Last 21 July, the European Court of Human Rights (ECtHR) in Oliari and others v. Italy had once again the opportunity to analyze the status of same-sex couples wishing to marry or enter into a legally recognized partnership. This resulted in a groundbreaking judgment, with the Court asserting that the absence of a legal framework recognizing homosexual relationships violates the right to respect for private and family life, as provided by the European Convention of Human Rights (ECHR) in article 8.
Its relevance is twofold, as the Court poignantly plunges into the current legal situation of Italy, and at the same time builds up on the outcomes of its previous cases, Shalk and Kopf v. Austria and Vallianatos and others v. Greece, to slightly, yet significantly, extend the interpretation of the ECHR principles concerning same-sex individuals who enter stable intimate relationships.
The dispute at stake originated from two applications submitted by six Italian nationals in 2011. The applicants asserted that the absence of any legal provision allowing them to marry or access any form of civil union was a form of discrimination on the ground of sexual orientation, in violation of articles 8, 12 (right to marry) and 14 (non-discrimination) ECHR.
Although in about 155 municipalities Italian same-sex couples may register in local registries of civil unions, these are of “merely symbolic value” and do not attribute any official status to the subjects concerned, and may conclude cohabitation agreements, which are designed to regulate certain financial aspects of their life together.
Both the applicants and the government also referred to the main decisions delivered in the most recent years by domestic higher courts on this issue, which basically admitted that same-sex unions must be protected as form of social community under article 2 of Italian Constitution on a case by case basis, yet it is upon the legislature to introduce a form of legal partnership accessible to homosexual couples, and not to the judiciary. Such legal format should not however be marriage, as its constitutional definition must be interpreted in the traditional sense, as the union between a man and a woman.
The reasoning of the Court focused on the analysis of Article 8 ECHR and specifically on the meaning that the notion of “respect” entails in the present case. This led the Chamber to focus on the discrepancy between social reality and the law, as well as to determine if the State positive obligation to ensure such right is “narrow and precise or broad and indeterminate” (§161).
Respect for private and family life is not guaranteed in a State like Italy, where still today same-sex couples have no opportunity “to enter into a civil union or registered partnership (in the absence of marriage)” (§164). In a very insightful passage, the Court emphasized the conflict between the social reality of the applicants, who already live their lives as homosexuals committed in a relationship in Italy, and the silence of the law.

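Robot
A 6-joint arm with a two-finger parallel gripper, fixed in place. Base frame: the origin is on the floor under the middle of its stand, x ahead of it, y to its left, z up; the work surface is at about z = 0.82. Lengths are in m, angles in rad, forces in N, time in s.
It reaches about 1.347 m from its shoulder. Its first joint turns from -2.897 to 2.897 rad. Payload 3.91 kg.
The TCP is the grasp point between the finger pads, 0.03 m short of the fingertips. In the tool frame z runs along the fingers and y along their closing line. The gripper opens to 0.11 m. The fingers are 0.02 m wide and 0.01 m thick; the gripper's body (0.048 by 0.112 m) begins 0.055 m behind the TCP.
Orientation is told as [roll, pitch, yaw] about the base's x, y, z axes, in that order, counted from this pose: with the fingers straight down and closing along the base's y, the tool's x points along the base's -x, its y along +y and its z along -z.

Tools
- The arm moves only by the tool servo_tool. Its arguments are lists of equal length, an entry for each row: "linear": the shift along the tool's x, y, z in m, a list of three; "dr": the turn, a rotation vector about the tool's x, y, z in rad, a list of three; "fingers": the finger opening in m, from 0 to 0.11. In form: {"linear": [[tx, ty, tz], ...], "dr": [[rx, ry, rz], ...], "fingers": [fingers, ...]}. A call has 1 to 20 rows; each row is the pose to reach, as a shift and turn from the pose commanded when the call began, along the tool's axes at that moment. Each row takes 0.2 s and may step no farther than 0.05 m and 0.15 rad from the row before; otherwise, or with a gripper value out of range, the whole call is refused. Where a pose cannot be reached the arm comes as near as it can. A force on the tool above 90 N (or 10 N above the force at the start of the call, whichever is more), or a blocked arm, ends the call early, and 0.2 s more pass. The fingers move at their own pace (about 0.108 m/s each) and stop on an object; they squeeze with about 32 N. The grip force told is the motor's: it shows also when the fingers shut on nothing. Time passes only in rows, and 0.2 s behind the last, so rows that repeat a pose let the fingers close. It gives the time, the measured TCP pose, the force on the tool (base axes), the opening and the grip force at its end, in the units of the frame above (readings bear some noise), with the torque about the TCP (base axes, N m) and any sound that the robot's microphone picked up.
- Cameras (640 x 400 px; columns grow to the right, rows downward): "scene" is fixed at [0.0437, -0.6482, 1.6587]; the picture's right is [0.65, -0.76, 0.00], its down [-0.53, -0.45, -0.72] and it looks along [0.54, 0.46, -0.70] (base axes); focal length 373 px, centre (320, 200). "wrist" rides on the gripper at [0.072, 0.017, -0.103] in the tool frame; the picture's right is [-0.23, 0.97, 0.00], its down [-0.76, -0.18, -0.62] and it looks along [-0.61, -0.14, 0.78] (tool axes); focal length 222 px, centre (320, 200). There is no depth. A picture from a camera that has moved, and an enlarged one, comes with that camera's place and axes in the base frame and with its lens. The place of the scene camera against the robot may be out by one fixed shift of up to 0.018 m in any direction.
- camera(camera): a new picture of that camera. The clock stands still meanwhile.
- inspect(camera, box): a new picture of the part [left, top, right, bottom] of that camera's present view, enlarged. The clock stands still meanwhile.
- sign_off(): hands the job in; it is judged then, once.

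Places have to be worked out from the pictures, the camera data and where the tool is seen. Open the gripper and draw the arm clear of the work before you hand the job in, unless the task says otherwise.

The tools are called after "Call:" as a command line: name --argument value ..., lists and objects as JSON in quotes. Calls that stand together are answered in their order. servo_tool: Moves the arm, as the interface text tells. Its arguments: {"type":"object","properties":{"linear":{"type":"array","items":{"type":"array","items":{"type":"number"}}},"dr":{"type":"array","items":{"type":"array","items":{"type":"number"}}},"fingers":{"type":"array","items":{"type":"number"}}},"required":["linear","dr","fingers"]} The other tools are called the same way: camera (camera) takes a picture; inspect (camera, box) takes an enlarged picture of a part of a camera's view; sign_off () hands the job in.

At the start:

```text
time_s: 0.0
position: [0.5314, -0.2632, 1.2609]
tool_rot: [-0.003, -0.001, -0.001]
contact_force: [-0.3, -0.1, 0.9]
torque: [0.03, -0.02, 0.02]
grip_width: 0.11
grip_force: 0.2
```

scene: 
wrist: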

Instruments presented by the Government as adequate solutions are, according to the ECtHR, insufficient. The same Constitutional Court could not but invite the legislature to take action, while ordinary courts hardly have the competence to act more effectively than the higher court in assessing the rights of same-sex couples. Even if they could, the Chamber observed that judicial recognition without a proper legal framework would probably not have lasting legal effects in practice.
Indeed, the higher courts interpretation generated a state of uncertainty, not only as the suggested case by case approach proved to be successful for certain categories of rights more than others, but also in light of the government constant objection to the applicants’ claims.
Consequently, the Court found that the Government “has overstepped their margin of appreciation” (§ 185) and concluded that “the absence of a legal framework allowing for recognition and protection of [applicants] relationship violates their rights under Article 8 of the Convention”, also in light of the “movement towards legal recognition”, “which has continued to develop rapidly in Europe since the Court’s judgment in Shalk and Kopf” (§178).
Nonetheless, the judges remain overly cautious on the right to marry, as they reaffirm that States enjoy a wider margin of appreciation, thus reiterating the same conclusions held in Shalk and Kopf, to finally declare the claim under article 12 ECHR inadmissible.